WHAT IS DRY EYE?

Dry Eye Disease Explained

It is estimated that 25% of the Canadian population suffers from Dry Eye Disease (DED), making it one of the most common conditions seen by eye care practitioners. Dry eye sufferers often wonder why their eyes are dry and the answer is never a simple one but begins with an explanation of what a normal healthy tear layer is supposed to look like.

Normal Healthy Tear Layer

  1. Lipid layer – the oily outer layer of the tear film. Produced by the Meibomian Glands, it sits on top of the water layer preventing it from evaporating.
  2. Aqueous layer – the water layer that makes up the middle part of the tear film. It is produced by the lacrimal gland. It bathes the eye in various nutrients and contains some immune cells to protect the eye from getting infected.
  3. Mucin layer – the bottom layer of the tear film that glues everything down to the surface of the eye.

Lipid Layer Production

The lipid layer, or oily layer, is probably the most important component of the tear film. It is produced by the meibomian glands of the upper and lower eyelids. We have about 25 – 40 in the upper lid and 20 – 30 in the lower lid. When the glands are not functioning properly they don’t secrete enough oil into the tears, this causes the tears to evaporate too quickly. Meibomian gland dysfunction is the leading cause of dry eye disease.

Aqueous Layer Production

The aqueous layer, or water layer, is the largest component of the tear film and is produced by the lacrimal gland. The aqueous layer contains nutrients and immune cells to help maintain the integrity of the front surface of the eye. If the lacrimal gland is not producing enough aqueous, then the eyes can dry out very quickly. Health issues such as autoimmune disease and inflammatory conditions can both adversely affect this layer.

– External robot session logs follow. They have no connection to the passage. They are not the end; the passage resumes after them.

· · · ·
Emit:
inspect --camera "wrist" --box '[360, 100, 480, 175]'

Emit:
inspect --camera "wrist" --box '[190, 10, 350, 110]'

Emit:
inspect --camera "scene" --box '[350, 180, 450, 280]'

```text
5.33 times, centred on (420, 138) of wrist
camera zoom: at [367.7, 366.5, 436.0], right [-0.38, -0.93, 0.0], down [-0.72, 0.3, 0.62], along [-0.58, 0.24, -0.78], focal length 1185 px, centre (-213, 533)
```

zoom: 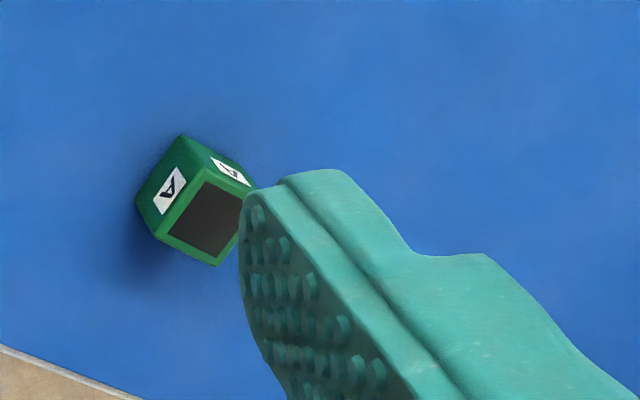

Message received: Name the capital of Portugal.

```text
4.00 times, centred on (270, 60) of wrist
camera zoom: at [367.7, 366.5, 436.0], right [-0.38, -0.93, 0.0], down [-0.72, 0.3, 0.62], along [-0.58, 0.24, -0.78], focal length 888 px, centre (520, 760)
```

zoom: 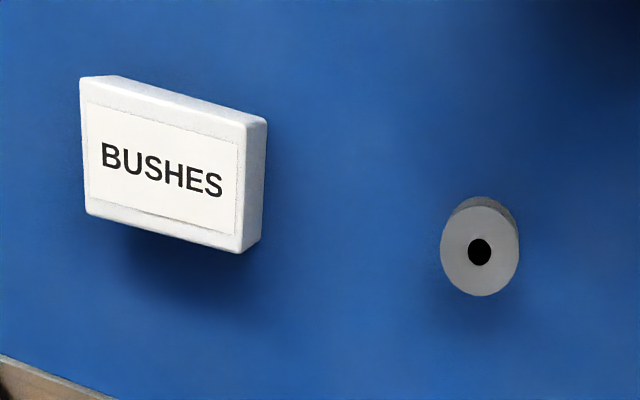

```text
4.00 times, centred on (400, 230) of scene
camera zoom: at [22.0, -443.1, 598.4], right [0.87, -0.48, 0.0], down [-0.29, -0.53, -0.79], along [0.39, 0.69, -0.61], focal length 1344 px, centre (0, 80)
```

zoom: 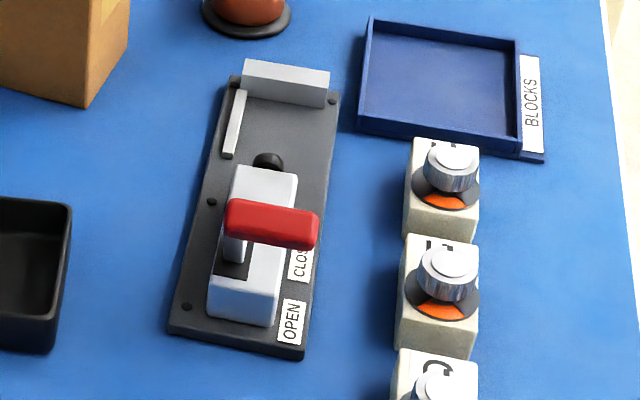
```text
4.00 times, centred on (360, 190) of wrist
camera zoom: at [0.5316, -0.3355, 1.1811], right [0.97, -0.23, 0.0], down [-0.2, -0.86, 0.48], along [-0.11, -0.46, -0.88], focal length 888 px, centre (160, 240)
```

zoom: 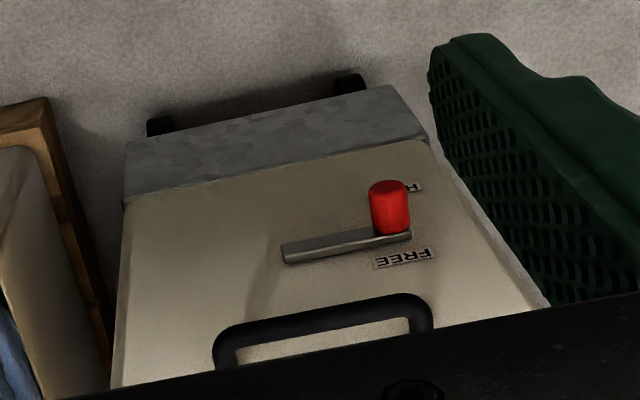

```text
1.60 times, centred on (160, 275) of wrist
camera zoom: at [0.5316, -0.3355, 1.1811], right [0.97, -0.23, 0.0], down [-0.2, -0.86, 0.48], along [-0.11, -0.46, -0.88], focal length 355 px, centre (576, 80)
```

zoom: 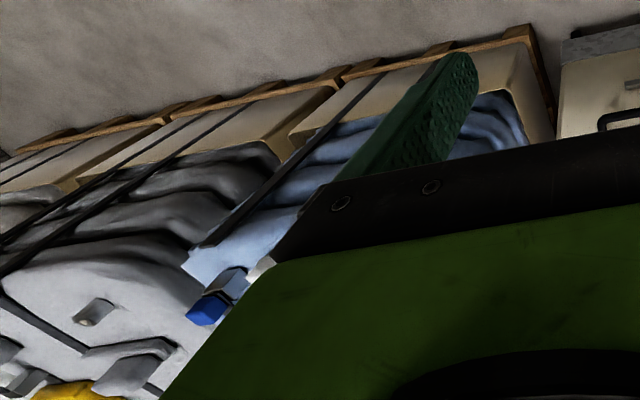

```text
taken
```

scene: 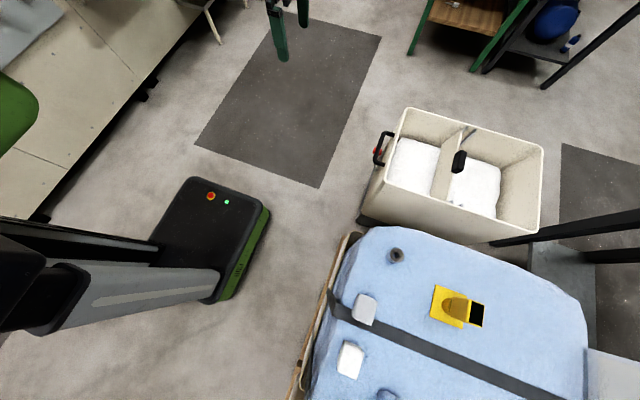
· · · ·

Classification of Dry Eye Disease (DED)

DED can be classified into two main groups. The more we learn about this condition we find that most DED sufferers have a combination of the two.

  1. Evaporative Dry Eye – occurs when the Meibomian Glands (MGs) do not produce enough oil to sit on top of the tear layer preventing it from evaporating. The MGs can produce less oil or poor quality oil because of several reasons, including blocked or obstructed glands, inflamed glands or a diet lacking in certain essential fatty acids.
  2. Aqueous Deficient Dry Eye – occurs when the lacrimal gland is not producing enough of the watery portion of the tear layer. The most common causes would be low-grade inflammation or auto-immune diseases such as psoriasis, arthritis or rosacea.